%%

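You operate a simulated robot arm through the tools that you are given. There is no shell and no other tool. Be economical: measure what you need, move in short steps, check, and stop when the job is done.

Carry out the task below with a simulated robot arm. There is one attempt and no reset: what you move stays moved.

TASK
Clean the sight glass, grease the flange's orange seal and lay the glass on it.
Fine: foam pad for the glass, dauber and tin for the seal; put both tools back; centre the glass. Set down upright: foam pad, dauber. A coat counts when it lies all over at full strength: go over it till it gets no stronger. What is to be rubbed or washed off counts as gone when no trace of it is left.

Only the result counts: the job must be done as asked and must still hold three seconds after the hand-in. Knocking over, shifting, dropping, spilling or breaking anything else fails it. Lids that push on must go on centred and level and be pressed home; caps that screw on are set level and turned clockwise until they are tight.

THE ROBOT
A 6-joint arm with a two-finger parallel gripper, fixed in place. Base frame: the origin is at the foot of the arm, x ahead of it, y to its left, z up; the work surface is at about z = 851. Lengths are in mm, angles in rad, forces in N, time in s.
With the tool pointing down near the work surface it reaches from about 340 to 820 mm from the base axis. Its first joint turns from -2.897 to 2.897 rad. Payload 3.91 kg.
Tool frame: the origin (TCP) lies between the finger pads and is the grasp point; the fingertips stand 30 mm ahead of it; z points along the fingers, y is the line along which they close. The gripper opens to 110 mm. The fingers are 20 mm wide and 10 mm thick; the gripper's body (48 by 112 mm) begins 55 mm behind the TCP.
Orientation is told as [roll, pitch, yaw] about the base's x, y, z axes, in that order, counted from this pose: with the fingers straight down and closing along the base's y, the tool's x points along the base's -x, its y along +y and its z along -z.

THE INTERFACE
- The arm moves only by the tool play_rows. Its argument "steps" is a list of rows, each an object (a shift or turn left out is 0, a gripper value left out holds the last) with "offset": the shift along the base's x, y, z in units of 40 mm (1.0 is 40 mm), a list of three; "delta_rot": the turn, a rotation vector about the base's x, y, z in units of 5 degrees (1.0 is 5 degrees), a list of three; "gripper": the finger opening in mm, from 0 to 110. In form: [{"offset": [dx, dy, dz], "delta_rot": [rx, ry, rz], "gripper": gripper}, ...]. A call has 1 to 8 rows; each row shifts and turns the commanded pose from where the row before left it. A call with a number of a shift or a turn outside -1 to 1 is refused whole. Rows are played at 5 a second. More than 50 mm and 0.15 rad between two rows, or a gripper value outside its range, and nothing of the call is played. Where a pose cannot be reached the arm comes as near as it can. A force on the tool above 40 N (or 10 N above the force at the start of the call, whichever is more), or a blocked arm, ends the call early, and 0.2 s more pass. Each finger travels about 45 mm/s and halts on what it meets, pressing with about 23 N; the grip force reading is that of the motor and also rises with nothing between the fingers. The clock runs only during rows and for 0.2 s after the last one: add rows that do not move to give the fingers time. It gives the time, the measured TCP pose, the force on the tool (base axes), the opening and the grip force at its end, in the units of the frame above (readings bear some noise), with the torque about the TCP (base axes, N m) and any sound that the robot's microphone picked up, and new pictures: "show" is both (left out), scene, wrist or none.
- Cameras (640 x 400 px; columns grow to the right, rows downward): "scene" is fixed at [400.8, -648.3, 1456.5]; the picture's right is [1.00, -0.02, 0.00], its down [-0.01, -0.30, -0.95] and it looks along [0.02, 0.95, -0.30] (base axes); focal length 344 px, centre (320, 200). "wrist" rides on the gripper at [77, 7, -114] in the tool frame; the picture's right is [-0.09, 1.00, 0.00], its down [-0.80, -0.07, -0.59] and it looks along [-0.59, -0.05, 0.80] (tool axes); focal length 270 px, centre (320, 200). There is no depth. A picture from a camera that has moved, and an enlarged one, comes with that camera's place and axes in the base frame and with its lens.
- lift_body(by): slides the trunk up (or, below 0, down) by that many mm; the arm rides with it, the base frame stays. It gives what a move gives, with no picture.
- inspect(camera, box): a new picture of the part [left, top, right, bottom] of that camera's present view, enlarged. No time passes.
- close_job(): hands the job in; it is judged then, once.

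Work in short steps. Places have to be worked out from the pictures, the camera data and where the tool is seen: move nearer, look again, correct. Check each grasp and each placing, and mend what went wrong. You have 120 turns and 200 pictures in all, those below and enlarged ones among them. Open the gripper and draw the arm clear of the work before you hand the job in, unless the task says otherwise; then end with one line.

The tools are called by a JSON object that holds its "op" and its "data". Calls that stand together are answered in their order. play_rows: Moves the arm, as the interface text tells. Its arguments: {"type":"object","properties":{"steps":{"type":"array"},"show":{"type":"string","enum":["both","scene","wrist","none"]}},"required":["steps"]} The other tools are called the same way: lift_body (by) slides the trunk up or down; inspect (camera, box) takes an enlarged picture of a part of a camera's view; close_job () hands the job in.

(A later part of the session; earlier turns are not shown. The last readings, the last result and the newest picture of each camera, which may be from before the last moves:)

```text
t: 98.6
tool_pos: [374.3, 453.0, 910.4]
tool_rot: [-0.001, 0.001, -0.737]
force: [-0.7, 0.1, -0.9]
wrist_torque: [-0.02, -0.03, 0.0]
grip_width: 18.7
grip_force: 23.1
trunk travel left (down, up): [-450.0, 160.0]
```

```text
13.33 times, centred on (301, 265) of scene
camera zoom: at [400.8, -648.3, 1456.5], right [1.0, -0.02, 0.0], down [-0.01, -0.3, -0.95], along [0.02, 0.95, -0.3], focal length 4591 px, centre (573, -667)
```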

%%

=== What you have to do ===
Write out each line of the data that holds the string "rides".

=== Result of this exercise ===
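- Cameras (640 x 400 px; columns grow to the right, rows downward): "scene" is fixed at [400.8, -648.3, 1456.5]; the picture's right is [1.00, -0.02, 0.00], its down [-0.01, -0.30, -0.95] and it looks along [0.02, 0.95, -0.30] (base axes); focal length 344 px, centre (320, 200). "wrist" rides on the gripper at [77, 7, -114] in the tool frame; the picture's right is [-0.09, 1.00, 0.00], its down [-0.80, -0.07, -0.59] and it looks along [-0.59, -0.05, 0.80] (tool axes); focal length 270 px, centre (320, 200). There is no depth. A picture from a camera that has moved, and an enlarged one, comes with that camera's place and axes in the base frame and with its lens.
- lift_body(by): slides the trunk up (or, below 0, down) by that many mm; the arm rides with it, the base frame stays. It gives what a move gives, with no picture.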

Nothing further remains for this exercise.